▶ [DATA]:
——————————
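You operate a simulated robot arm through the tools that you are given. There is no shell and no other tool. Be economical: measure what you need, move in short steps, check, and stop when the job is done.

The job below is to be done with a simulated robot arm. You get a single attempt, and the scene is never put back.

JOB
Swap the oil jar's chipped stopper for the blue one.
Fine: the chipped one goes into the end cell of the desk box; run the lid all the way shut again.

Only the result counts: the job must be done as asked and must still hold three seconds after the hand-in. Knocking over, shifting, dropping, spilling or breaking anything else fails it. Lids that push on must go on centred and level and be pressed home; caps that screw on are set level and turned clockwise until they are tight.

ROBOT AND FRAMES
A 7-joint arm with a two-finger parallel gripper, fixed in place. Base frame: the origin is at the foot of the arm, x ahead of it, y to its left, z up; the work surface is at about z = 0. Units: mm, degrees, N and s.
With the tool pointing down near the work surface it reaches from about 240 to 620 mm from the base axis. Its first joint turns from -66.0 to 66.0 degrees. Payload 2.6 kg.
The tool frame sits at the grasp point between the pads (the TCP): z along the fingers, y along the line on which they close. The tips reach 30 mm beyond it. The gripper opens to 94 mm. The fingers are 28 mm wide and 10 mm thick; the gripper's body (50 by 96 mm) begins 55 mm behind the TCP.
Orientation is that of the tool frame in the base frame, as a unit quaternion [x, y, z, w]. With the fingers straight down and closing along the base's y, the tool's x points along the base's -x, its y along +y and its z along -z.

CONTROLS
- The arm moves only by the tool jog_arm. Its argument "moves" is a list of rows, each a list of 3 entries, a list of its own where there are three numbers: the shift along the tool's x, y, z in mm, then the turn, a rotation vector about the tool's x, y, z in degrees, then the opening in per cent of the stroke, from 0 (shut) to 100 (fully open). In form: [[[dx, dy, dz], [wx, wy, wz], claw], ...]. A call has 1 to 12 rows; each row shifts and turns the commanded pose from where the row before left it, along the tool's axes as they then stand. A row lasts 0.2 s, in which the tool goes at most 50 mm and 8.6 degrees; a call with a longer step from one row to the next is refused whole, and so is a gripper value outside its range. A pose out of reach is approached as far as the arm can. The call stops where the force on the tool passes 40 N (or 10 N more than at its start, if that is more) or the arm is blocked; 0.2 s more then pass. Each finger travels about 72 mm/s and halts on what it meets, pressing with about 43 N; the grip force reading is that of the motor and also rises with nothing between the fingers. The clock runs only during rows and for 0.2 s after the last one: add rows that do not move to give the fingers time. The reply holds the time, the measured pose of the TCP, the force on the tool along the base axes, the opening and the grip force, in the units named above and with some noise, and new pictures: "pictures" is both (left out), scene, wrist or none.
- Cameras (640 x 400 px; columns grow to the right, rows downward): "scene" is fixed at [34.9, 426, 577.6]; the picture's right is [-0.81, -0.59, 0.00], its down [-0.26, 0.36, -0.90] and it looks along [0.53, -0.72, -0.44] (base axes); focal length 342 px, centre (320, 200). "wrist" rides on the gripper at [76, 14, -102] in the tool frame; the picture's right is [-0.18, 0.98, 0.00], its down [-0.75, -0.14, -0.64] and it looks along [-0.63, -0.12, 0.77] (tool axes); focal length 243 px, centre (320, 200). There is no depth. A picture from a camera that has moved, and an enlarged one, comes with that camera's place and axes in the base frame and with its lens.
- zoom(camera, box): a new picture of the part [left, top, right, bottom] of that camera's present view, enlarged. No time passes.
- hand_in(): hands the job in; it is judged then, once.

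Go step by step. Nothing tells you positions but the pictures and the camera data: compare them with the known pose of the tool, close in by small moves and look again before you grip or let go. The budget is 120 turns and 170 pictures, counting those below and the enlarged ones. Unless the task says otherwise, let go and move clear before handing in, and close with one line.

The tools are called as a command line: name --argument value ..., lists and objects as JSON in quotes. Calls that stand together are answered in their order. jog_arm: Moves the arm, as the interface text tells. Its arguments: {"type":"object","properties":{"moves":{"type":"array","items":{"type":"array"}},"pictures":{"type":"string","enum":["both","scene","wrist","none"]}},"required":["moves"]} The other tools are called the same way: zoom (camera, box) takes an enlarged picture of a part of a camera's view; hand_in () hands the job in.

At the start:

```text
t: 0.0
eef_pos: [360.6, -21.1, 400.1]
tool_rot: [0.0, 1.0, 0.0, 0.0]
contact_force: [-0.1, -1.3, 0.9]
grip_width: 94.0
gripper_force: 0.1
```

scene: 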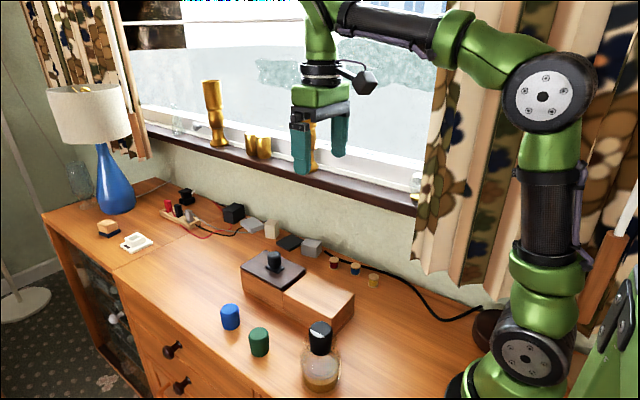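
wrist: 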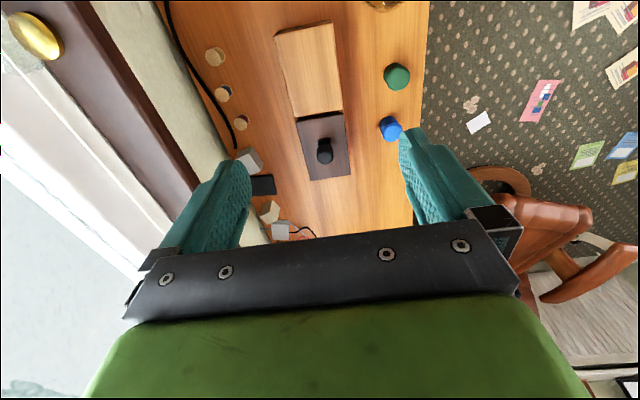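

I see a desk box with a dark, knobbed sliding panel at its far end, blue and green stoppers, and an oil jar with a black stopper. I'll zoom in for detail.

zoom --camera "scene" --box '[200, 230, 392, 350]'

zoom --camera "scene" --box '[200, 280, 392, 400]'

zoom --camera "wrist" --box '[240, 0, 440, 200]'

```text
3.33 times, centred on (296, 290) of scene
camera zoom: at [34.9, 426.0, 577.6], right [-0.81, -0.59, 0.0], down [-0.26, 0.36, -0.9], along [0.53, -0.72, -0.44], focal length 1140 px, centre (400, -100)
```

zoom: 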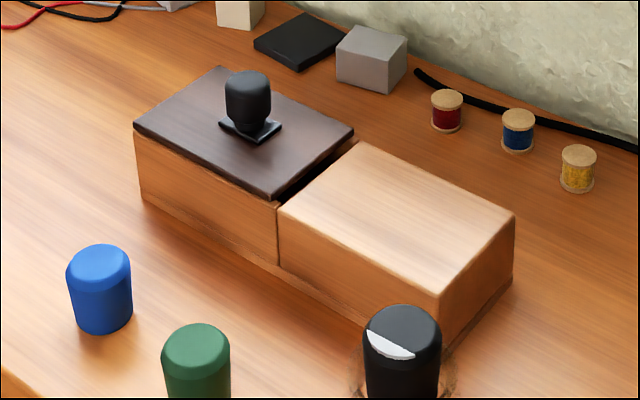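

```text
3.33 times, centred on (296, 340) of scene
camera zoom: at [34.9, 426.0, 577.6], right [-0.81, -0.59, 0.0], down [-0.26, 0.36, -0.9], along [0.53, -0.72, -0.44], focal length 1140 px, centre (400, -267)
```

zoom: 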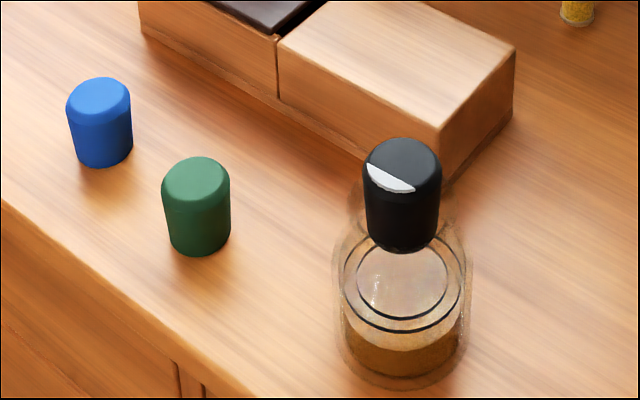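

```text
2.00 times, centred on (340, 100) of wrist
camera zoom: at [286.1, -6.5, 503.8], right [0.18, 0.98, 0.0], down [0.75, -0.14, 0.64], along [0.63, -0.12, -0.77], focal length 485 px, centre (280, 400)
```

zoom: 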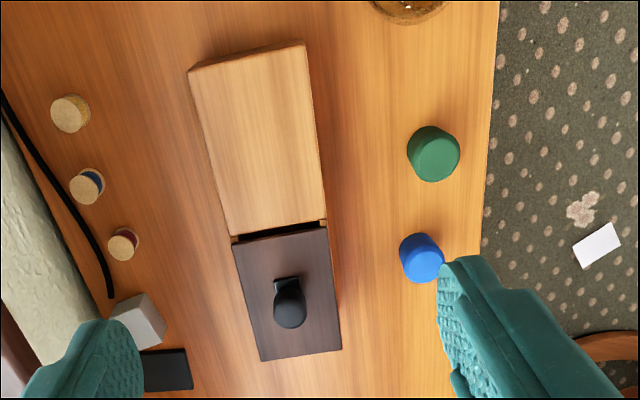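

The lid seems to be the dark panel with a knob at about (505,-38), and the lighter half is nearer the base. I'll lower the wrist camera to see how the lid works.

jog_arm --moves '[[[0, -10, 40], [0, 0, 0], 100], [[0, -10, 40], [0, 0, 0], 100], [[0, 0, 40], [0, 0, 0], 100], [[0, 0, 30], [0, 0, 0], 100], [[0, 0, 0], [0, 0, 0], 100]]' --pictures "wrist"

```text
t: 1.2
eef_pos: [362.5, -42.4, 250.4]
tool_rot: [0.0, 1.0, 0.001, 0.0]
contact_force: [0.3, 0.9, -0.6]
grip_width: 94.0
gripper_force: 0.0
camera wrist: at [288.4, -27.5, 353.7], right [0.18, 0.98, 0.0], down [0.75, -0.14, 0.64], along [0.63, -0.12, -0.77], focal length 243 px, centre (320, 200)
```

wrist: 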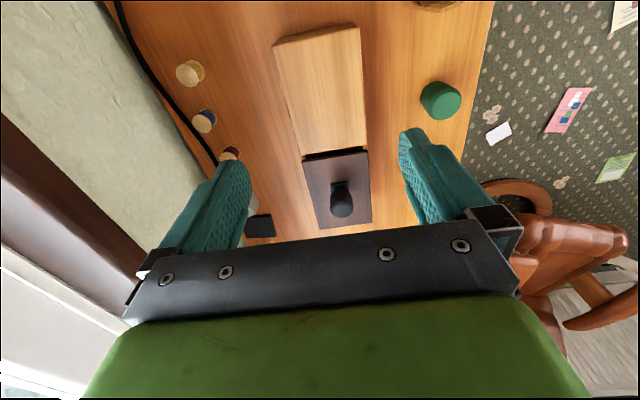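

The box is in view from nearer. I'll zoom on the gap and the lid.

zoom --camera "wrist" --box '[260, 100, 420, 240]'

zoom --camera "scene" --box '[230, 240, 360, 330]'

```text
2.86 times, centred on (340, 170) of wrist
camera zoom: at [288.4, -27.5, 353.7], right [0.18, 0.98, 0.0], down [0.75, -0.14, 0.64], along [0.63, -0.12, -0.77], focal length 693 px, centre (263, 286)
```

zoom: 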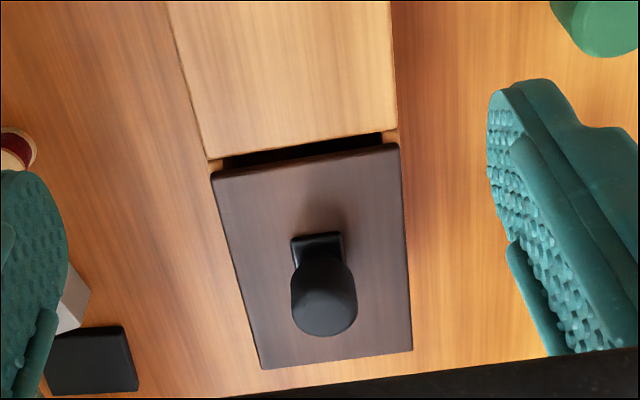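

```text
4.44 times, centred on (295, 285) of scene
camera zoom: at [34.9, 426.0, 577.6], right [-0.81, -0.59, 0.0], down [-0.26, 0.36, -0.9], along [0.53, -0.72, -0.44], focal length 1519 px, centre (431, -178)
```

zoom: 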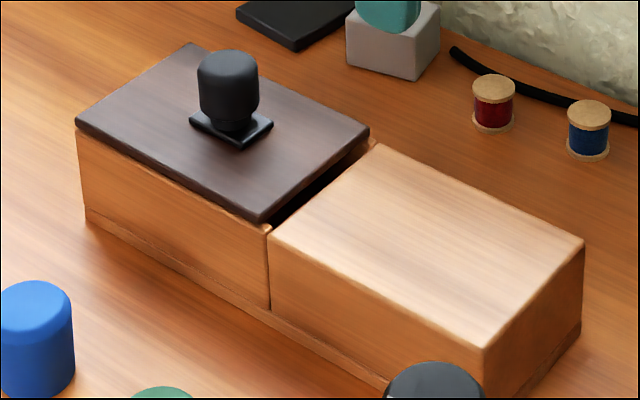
——————————
▶ [REQUIRED WORK]: Between the line containing "With the tool" and the line containing "- The arm moves" lies the part to return. Return it exactly, counting both of those lines. The answer is a JSON array that holds each line as a string and skips blank lines.

▶ [EXERCISE RESULT]:
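[
  "With the tool pointing down near the work surface it reaches from about 240 to 620 mm from the base axis. Its first joint turns from -66.0 to 66.0 degrees. Payload 2.6 kg.",
  "The tool frame sits at the grasp point between the pads (the TCP): z along the fingers, y along the line on which they close. The tips reach 30 mm beyond it. The gripper opens to 94 mm. The fingers are 28 mm wide and 10 mm thick; the gripper's body (50 by 96 mm) begins 55 mm behind the TCP.",
  "Orientation is that of the tool frame in the base frame, as a unit quaternion [x, y, z, w]. With the fingers straight down and closing along the base's y, the tool's x points along the base's -x, its y along +y and its z along -z.",
  "CONTROLS",
  "- The arm moves only by the tool jog_arm. Its argument \"moves\" is a list of rows, each a list of 3 entries, a list of its own where there are three numbers: the shift along the tool's x, y, z in mm, then the turn, a rotation vector about the tool's x, y, z in degrees, then the opening in per cent of the stroke, from 0 (shut) to 100 (fully open). In form: [[[dx, dy, dz], [wx, wy, wz], claw], ...]. A call has 1 to 12 rows; each row shifts and turns the commanded pose from where the row before left it, along the tool's axes as they then stand. A row lasts 0.2 s, in which the tool goes at most 50 mm and 8.6 degrees; a call with a longer step from one row to the next is refused whole, and so is a gripper value outside its range. A pose out of reach is approached as far as the arm can. The call stops where the force on the tool passes 40 N (or 10 N more than at its start, if that is more) or the arm is blocked; 0.2 s more then pass. Each finger travels about 72 mm/s and halts on what it meets, pressing with about 43 N; the grip force reading is that of the motor and also rises with nothing between the fingers. The clock runs only during rows and for 0.2 s after the last one: add rows that do not move to give the fingers time. The reply holds the time, the measured pose of the TCP, the force on the tool along the base axes, the opening and the grip force, in the units named above and with some noise, and new pictures: \"pictures\" is both (left out), scene, wrist or none."
]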